この記事では、ビジネスの場でも使われる慣用句の「奇遇ですね」について分かりやすく説明します。
「奇遇ですね」とは?意味
「奇遇ですね」の読みは「きぐうですね」で、「不思議な巡り合わせや、思いがけない出会いですね」の意味です。
この慣用句の「奇遇」は、「思いもよらなかったことや、予想外」の意味を持つ「奇」と、「思いがけずに会うこと」の意味を持つ「遇」で構成される熟語で、「不思議な巡り合わせや、思いがけない出会い」を意味する言葉です。
従って、「奇遇ですね」は「不思議な巡り合わせや、思いがけない出会い」をした時に、驚きと共に発する慣用句です。
「奇遇ですね」の慣用句は、上記のことから、思いがけない所で、自分と知った人が出会った時や、自分と知己を得た人が、同じ出身地であったりした場合に使われる言葉です。
すなわち、人対人の関係にのみ使われる言葉なのです。
従って、例えば自分と他の人が、たまたま同じ品物を持っていることが分かっても、「奇遇ですね」と使うのは誤りです。
この誤用は、しばしば見受けられるので、注意が必要です。
また、この「奇遇」に似た言葉として「偶然」がありますが、こちらは単に「予測していないことが起こること」を指す言葉で、「奇遇」の「遇」が持つ意味である「不思議な巡り合わせや、思いがけない出会い」の意味合いは全くありません。
従って、先に「奇遇」の言葉を使うのは間違いだとした、同じ品物を持っていた場合の表現には、「偶然ですね」を使えば良いことになります。
「奇遇ですね」の上司や目上に使うときの注意点
「奇遇ですね」の意味は前項で記載した通りですが、この言葉には敬語表現は含まれていません。
従って、この慣用句を目上の人に使うのは、失礼だと言う方も少なくありません。
もちろん、思わぬ所で目上の人に合って、驚きながら言葉を発する時に、敬語表現を意識することは難しいこともあり、「奇遇ですね」と使っても、その前後に交わす会話を、しっかりと敬語表現とすれば、許される範囲だと思います。

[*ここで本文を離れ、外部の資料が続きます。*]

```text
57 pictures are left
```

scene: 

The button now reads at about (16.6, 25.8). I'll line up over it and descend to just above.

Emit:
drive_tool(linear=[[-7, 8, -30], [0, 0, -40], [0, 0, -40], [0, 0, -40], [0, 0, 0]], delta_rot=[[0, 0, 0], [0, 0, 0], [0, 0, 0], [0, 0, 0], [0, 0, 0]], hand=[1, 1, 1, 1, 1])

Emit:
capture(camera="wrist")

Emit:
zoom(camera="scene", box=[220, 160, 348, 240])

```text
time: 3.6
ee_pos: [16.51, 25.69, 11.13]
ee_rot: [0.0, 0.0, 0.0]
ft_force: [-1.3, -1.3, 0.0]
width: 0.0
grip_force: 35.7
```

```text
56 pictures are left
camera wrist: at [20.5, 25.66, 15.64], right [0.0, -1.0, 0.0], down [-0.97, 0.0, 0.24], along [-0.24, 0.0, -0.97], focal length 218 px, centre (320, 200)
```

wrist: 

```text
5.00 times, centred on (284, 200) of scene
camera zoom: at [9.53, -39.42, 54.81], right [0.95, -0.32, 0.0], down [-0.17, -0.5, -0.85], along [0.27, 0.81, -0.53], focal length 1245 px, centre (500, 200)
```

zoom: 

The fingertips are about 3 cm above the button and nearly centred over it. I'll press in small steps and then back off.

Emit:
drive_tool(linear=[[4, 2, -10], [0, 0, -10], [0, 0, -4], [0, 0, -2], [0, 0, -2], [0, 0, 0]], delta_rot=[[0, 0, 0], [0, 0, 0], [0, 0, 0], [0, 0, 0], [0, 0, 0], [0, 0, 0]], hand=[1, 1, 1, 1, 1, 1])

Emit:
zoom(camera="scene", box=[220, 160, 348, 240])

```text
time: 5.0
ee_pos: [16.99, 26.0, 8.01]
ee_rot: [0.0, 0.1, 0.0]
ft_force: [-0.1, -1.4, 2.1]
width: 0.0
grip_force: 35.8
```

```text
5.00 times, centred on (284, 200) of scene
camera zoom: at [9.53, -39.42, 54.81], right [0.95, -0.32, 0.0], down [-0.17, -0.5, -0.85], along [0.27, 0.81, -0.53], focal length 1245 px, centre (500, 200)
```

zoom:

しかし、失礼だと考える人もおられるので、できれば「こんな所でお会いするとは、本当に驚きました」と言い換えると良いかも知れません。
「奇遇ですね」を使った例文
・『こんな所で、卒業して20年も経って会えるとは、本当に奇遇ですね』
・『顔見知りの競合会社の営業マンと、飛行機が同じ便となり、思わず奇遇ですねと声を掛けました』
・『東北の営業所に、同じ香川県出身者がいるなんて、奇遇以外の何ものでもありません』
「奇遇ですね」の返答や返信例
「奇遇ですね」と思わぬ所で知人などに会って声を掛けられた場合、「ですね」と同意を求める表現が使われているので、仮に声を掛けられた自分に、驚きがなくても、「本当ですね」や「私も驚きました」と同意する形で返答するのが良いと言えます。
まとめ
「奇遇ですね」の読みは「きぐうですね」で、「不思議な巡り合わせや、思いがけない出会いですね」を意味する慣用句です。